> _To be done_
Do not copy the pictures; transcribe all other material exactly. Format the lines as a JSON array of strings and drop empty lines.

*** Source excerpt ***

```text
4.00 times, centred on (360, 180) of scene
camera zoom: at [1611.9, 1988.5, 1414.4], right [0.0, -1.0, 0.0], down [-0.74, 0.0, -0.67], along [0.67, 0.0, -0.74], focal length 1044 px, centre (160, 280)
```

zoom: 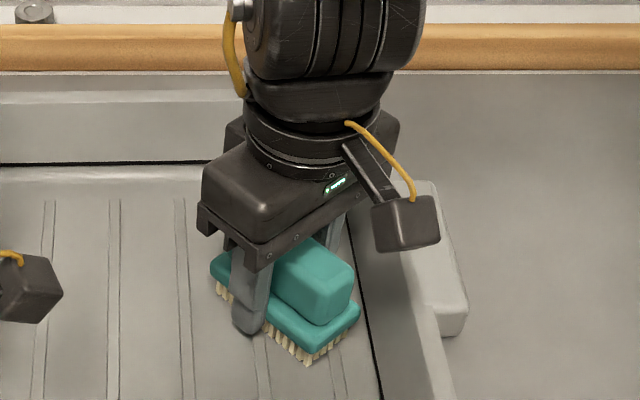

***

> _Written solution_
[
  "```text",
  "4.00 times, centred on (360, 180) of scene",
  "camera zoom: at [1611.9, 1988.5, 1414.4], right [0.0, -1.0, 0.0], down [-0.74, 0.0, -0.67], along [0.67, 0.0, -0.74], focal length 1044 px, centre (160, 280)",
  "```",
  "zoom: "
]